▸ INSTRUCTIONS FOR THE TASK:
Search the data below for the string "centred". Extract every line that contains it.

▸ STORED DATA:
--- START ---

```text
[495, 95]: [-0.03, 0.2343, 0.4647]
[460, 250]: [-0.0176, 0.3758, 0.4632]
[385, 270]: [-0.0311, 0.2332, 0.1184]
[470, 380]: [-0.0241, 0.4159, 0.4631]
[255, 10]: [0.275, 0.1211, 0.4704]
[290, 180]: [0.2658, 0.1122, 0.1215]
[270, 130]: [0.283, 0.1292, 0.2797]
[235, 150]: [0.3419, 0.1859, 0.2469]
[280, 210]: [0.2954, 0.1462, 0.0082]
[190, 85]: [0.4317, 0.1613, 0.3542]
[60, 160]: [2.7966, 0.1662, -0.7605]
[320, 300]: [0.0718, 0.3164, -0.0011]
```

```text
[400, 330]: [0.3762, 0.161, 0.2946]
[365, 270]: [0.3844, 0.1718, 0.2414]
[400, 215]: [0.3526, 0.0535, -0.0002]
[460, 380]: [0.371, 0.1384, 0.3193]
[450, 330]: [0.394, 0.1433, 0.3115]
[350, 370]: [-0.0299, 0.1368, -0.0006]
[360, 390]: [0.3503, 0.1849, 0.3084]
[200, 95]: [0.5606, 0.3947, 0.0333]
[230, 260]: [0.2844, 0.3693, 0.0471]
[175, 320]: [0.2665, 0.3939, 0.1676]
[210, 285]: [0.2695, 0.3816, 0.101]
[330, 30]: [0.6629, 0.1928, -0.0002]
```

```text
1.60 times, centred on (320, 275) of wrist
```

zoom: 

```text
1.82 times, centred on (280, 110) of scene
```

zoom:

--- END ---

▸ TASK RESPONSE:
1.60 times, centred on (320, 275) of wrist
1.82 times, centred on (280, 110) of scene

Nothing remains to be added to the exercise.